Though you may have missed it given it clashed with Google's announcements, Sonos also had some news to share last week. You can now control your Sonos wireless speakers using Amazon Alexa. It's still in Beta, but I've been trying it out.
Last week (Wednesday 4th October), was largely Google's day. They held their big event launching new phones, and a variety of other devices. However, Google weren't the only ones with something to say that day. Sonos also had an event of their own, and made some long-anticipated announcements.
First, they're opening up. Sonos have some great smart entertainment technology, but a long-standing accusation is that it hasn't played well with other smart home kit. Well, that's changing. Sonos plan to allow integration with other smart home technology, and are launching their own 'Works with Sonos' certification program, and have already announced some partners.
Second, they launched their first smart voice-assistant speaker. Dubbed the Sonos One, the device is almost identical to the Play:1 in visual appearance, save for a redesigned 'top' to integrate some touch controls. Under the hood the device packs in the necessary technology for voice control, including microphone arrays to hear you from across the room.
At launch, the Sonos One will support Amazon Alexa. Later, through updates, the speaker will also support Google Assistant. This is pretty huge, as it means customers now have access to a speaker where they can choose - and change- which voice assistant they want to use. It removes some of the lock-in of voice assistant speakers, and provides greater consumer choice.

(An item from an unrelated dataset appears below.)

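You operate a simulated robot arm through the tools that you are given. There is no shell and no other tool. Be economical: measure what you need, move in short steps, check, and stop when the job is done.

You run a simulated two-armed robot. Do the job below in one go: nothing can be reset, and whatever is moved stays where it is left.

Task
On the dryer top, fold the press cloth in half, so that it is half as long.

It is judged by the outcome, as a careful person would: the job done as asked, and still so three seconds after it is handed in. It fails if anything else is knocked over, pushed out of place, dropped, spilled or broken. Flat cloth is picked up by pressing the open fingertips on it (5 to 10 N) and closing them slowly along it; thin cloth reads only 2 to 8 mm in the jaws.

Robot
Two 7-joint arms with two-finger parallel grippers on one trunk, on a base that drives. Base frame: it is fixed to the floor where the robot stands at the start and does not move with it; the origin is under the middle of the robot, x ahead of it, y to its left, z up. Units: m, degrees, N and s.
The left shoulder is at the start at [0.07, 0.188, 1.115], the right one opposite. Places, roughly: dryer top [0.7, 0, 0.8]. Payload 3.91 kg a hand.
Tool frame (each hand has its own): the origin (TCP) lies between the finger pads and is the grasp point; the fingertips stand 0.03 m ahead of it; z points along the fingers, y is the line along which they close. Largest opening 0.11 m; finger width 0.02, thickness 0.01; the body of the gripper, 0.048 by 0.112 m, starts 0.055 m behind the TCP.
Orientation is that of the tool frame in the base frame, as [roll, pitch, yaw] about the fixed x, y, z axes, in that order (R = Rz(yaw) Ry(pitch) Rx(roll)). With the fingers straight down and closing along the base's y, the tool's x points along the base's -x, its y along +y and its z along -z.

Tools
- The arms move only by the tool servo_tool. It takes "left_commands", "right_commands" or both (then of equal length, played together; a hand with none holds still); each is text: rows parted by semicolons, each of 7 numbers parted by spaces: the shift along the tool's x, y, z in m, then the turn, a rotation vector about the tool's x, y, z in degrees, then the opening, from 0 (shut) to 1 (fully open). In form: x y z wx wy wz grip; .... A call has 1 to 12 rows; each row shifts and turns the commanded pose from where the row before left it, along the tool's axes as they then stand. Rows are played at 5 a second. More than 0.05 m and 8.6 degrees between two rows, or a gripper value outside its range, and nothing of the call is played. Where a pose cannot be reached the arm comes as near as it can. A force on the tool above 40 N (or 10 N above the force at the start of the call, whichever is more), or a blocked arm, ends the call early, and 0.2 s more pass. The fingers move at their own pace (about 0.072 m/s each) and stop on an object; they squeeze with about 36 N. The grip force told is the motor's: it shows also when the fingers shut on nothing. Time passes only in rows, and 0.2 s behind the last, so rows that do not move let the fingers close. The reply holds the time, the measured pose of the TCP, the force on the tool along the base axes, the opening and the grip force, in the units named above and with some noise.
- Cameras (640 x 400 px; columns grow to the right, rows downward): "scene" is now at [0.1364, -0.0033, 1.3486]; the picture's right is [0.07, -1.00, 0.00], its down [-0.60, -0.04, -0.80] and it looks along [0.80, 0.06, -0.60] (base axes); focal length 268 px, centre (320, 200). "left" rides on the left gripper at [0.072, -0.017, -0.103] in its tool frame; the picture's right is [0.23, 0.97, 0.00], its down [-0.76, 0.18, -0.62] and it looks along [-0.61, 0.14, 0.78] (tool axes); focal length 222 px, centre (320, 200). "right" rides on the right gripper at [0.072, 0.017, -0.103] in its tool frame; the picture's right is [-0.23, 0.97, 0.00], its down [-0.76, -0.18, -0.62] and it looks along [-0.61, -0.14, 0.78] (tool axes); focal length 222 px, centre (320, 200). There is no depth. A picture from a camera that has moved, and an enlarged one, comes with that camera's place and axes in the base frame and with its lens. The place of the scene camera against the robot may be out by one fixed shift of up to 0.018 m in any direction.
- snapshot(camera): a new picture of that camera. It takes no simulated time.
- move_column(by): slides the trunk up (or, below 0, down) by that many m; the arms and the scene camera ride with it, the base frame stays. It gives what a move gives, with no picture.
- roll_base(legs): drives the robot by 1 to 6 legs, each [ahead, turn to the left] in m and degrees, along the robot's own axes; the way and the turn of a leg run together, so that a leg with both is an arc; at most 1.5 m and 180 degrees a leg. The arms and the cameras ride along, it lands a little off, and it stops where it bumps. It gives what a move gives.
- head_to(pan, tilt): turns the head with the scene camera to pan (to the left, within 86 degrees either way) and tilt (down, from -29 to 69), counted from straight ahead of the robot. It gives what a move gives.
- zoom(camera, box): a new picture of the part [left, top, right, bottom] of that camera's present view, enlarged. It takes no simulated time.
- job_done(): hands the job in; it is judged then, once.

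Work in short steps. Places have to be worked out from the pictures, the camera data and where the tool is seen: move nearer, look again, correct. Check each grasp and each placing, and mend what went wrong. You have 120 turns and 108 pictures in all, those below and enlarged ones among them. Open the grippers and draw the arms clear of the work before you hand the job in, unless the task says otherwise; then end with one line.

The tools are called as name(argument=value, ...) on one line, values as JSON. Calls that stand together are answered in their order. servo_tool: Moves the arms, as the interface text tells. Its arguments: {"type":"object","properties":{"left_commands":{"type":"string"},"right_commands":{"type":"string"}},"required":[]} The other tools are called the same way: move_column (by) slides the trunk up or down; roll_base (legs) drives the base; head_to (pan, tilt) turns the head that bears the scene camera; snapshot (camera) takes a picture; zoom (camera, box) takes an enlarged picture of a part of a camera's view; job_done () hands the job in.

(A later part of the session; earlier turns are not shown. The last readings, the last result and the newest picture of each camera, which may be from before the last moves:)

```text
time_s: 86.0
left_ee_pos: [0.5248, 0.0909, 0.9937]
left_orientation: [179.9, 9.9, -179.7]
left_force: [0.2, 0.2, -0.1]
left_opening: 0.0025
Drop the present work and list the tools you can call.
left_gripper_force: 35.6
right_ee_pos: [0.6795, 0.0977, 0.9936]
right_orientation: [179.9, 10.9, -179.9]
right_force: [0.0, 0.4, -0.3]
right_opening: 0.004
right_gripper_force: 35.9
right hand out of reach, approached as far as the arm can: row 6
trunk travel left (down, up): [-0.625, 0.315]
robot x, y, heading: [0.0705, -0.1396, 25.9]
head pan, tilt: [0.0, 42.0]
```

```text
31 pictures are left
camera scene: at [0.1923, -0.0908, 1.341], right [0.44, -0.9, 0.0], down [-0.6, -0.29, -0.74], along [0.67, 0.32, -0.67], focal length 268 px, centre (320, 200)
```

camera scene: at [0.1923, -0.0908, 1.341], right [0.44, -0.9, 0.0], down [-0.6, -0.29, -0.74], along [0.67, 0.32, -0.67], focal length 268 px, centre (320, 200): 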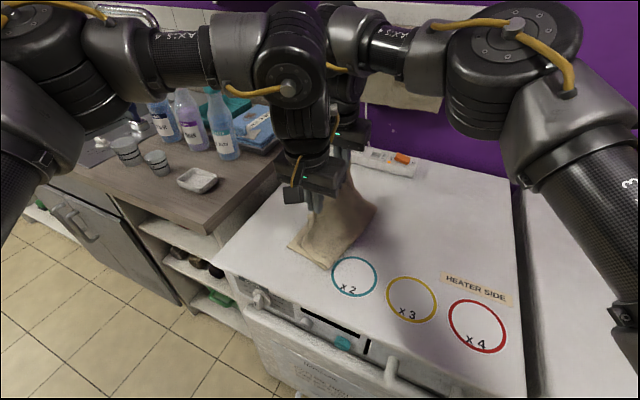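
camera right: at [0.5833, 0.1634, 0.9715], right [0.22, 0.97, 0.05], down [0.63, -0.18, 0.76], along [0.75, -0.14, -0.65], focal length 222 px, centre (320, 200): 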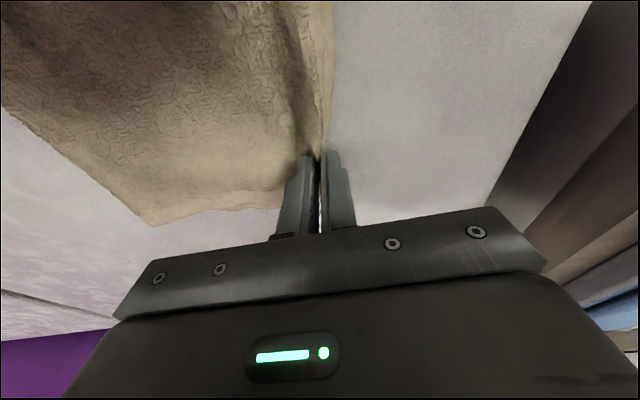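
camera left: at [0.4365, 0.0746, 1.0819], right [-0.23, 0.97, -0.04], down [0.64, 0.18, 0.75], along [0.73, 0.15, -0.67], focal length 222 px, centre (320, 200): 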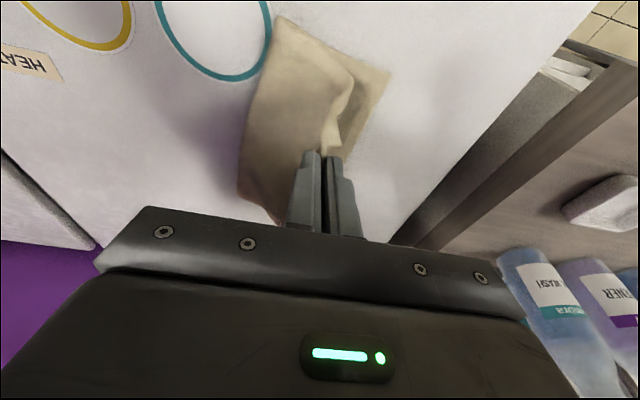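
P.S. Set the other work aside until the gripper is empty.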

Finally, Sonos announced Alexa control for customers who already have Sonos kit in their homes, and Amazons 'Echo' devices. So, great news for those who have already invested. It's in Beta, for now, and means there are some limitations to what you can do. Perhaps one of the biggest is that you can't yet voice control Spotify on your Sonos system. Given the popularity of Spotify, that's going to make it a non-starter for many. However, an update will enable Spotify control sometime in the future, Sonos say. So, patience for now, it's coming.
Enabling Sonos control was fairly straightforward. Inside the Alexa app, simply search the Skills 'store' for Sonos. Tap to enable the skill, and sign in to your Sonos account to link it to Alexa. Once done, it's time to run a discovery in your home for the Sonos speakers and rooms you have. This process is fast, and seems reliable.

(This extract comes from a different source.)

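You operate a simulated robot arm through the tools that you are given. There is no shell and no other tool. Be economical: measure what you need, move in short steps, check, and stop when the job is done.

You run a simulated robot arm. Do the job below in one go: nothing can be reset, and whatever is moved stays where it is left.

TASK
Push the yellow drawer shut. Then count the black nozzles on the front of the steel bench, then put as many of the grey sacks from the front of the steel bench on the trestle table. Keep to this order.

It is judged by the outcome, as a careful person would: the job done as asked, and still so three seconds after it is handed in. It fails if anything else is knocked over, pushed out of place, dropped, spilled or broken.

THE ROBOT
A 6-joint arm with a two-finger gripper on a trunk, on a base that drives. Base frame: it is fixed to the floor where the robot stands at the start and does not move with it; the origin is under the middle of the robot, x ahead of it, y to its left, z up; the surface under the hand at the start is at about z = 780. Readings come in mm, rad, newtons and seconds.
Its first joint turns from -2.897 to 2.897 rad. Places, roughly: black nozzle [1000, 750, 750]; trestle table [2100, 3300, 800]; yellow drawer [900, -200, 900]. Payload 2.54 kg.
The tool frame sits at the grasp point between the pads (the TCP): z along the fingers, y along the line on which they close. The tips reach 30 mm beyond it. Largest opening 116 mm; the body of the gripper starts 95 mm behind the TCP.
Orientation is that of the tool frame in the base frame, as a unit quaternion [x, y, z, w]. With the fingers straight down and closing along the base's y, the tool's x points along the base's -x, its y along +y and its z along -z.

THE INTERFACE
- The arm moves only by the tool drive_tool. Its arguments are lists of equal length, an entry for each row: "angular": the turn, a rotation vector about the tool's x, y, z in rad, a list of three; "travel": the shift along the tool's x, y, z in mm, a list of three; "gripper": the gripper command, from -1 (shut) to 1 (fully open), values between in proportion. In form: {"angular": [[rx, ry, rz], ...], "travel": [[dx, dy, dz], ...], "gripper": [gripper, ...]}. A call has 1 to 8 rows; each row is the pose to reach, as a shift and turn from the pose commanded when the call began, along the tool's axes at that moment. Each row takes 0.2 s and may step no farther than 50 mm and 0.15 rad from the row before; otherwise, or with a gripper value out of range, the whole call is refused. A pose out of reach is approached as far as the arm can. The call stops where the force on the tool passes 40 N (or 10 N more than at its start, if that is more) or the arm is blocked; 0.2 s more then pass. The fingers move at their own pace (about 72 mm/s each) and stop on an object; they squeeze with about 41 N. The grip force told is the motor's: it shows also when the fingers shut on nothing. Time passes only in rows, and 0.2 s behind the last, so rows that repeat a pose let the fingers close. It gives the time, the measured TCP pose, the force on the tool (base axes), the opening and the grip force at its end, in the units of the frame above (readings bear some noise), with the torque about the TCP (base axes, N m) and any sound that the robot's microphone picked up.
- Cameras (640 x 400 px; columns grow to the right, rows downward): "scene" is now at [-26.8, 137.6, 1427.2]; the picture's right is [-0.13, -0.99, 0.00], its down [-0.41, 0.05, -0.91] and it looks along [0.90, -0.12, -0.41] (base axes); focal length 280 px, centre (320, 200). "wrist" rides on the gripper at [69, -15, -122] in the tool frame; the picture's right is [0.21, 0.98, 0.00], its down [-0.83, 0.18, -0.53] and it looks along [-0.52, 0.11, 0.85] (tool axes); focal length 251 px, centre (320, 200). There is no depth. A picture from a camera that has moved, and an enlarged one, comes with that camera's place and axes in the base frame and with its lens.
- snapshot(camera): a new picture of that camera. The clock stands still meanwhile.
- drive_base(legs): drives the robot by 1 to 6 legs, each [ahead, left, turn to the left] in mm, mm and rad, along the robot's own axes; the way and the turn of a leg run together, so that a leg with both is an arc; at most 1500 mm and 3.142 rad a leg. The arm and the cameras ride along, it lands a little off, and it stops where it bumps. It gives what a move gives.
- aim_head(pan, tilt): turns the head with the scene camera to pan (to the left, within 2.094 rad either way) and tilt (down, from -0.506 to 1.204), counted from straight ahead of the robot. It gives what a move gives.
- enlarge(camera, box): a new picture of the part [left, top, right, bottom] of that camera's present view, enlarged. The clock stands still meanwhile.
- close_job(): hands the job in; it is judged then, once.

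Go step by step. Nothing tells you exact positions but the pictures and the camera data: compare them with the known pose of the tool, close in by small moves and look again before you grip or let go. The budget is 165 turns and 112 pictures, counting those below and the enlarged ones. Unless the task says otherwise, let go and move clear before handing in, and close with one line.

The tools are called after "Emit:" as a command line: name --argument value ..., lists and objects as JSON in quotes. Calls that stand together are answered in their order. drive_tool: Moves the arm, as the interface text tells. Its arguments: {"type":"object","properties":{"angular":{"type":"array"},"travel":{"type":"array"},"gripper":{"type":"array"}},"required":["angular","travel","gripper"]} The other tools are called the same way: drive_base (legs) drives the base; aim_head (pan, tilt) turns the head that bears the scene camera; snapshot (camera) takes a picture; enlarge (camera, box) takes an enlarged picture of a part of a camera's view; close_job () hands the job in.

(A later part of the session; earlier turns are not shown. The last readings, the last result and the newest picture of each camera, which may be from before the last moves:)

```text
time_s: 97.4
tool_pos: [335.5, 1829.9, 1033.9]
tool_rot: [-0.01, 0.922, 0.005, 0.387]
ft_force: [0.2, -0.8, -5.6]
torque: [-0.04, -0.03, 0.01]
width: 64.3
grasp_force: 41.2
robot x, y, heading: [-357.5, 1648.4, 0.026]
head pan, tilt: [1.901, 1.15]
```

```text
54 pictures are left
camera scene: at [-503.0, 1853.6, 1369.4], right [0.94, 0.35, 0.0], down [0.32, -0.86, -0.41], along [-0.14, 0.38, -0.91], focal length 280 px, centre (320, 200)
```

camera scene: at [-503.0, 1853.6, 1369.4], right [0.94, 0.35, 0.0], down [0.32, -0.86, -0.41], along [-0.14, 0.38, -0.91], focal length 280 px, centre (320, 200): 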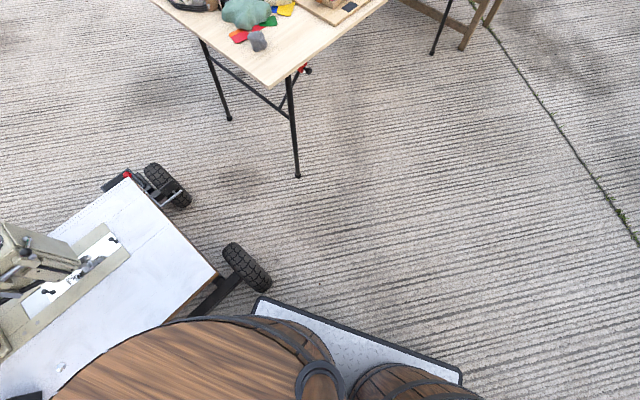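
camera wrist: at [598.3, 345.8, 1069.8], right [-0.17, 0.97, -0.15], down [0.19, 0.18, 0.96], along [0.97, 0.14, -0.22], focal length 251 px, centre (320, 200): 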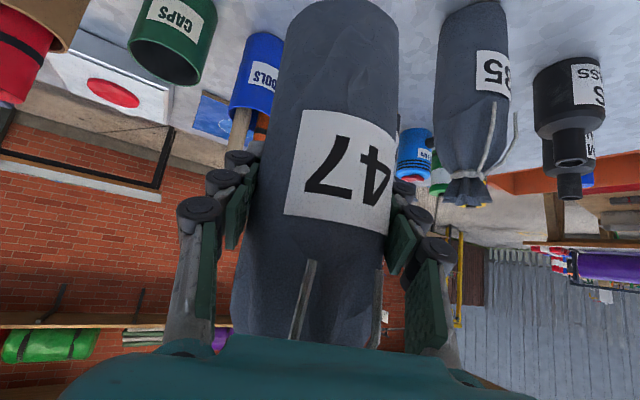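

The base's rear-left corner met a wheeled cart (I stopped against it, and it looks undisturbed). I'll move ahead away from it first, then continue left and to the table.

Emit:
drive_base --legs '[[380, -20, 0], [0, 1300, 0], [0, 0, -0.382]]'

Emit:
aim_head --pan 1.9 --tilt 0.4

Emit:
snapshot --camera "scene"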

You also have to make sure that any music services you plan to use are setup in the Alexa app too. This is also a little limiting, as the number of music services Alexa supports is much smaller than those supported by Sonos. However, as you'll see below, there are some exceptions to this limitation.
After discovery, you can now issue commands. These can be as simple as 'Alexa, Play music in the living room'. And Sonos starts playing .... something, from your library. If you want to get more specific, you can make requests by genre such as 'Alexa, Play jazz in the living room', or even request a specific song. You can also ask for radio stations by saying things like 'Alexa, Play BBC Radio 4 in the Kitchen'.
During any interaction with Alexa using commands for Sonos (or indeed anything else), the volume of your sound is temporarily dipped to allow cleaner Alexa interaction. This is a nice touch. Sound returns to the original volume once the Alexa interaction is complete.
Given the 'Beta' nature of this, there are some odd behaviours that crop up. We've got Spotify, and a bunch of our own music stored up in Groove music via OneDrive. When asking for a specific song though, we instead found that it began playing from Amazon Music, and as we don't have a subscription for this, all we got was -of course- a 30 second sample. So, some things clearly need to develop. I'll say again, it's a Beta, so it's not fully done yet.
Other times we'd ask for music to start playing, and we'd get a track from Groove & OneDrive, even though that isn't officially supported in Alexa! A few quirks to be ironed out.
Other stuff works well though, you can ask to skip a track, stop, pause, change volume up and down etc. This is all good stuff, and reduces the need to reach for your smart phone to control your music.
I'm looking forward to seeing this develop over time and the service evolve to include Spotify control, as well as control over other music services.
Many have been asking lately whether Sonos is relevant any more. Amazon, Google and Apple are all launching or have launched voice assistant smart speakers with capabilities that increasingly rival that of Sonos. With a seemingly less open approach, Sonos was indeed looking to be on rather shaky ground. With these new announcements though, I think they've put themselves back into contention nicely.
It's becoming clear that even though Sonos may have it's own proprietary aspects, it may end up more open than the competition. Whilst the dust may be yet to settle, I think it's far to premature to count Sonos out. As a consumer, why buy a smart speaker that locks you in to one assistant and one ecosystem, when you can buy something that gives you more choice and flexibility?